Speaker
Description
The faint radio-source population includes sources dominated both by star formation and active galactic nuclei (AGN), encoding the evolution of activity in the Universe. Investigating its nature requires accurately identifying the dominant source of emission in each system - a task that spectroscopy is uniquely well-suited to address. To demonstrate this, we make use of available spectra provided by the Dark Energy Spectroscopic Instrument (DESI) to probabilistically classify 5,173 z~1 radio sources from the LoTSS Deep Fields.This was done by combining three tools: (i) the identification of a radio excess, (ii) the BPT diagram, and (iii) a modified Mass Excitation diagram, alongside Monte Carlo methods to estimate the probability that each source is either a star-forming galaxy (SFG), a radio-quiet AGN (RQ AGN), or a high-\slash low-excitation radio galaxy (HERG or LERG).
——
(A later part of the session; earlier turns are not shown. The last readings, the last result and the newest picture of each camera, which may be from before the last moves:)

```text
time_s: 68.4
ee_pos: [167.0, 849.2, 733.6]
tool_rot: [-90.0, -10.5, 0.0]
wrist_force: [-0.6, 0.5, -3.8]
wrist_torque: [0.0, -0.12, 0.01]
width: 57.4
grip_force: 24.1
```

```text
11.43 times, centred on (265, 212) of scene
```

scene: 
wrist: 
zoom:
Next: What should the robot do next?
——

This approach extends the probabilistic classification framework of previous works by nearly doubling the redshift range, such that we can now probabilistically classify sources over the latter half of cosmic history. Using a 90 per cent reliability threshold, we find reasonable overall agreement (~77 per cent) with state-of-the-art photometric classifications, but significant differences remain, including that we identify 2-5 times more RQ AGN. Furthermore, our high-confidence spectroscopic classifications show that radiatively-efficient and inefficient AGN exhibit clearly distinct Eddington-scaled accretion rate distributions, contrary to recent findings in the literature. Overall, our results highlight the need for new and forthcoming spectroscopic campaigns targeting radio sources, on the pathway to the SKA. In particular, with the launch of the WEAVE-LOFAR survey, we will obtain over a million spectra of sources identified in the LOFAR surveys. This dramatic increase in sample size will allow us to probe the interplay between star formation and AGN activity, as well as the different accretion modes, thereby providing us with a deeper and more complete understanding of the low-frequency radio population.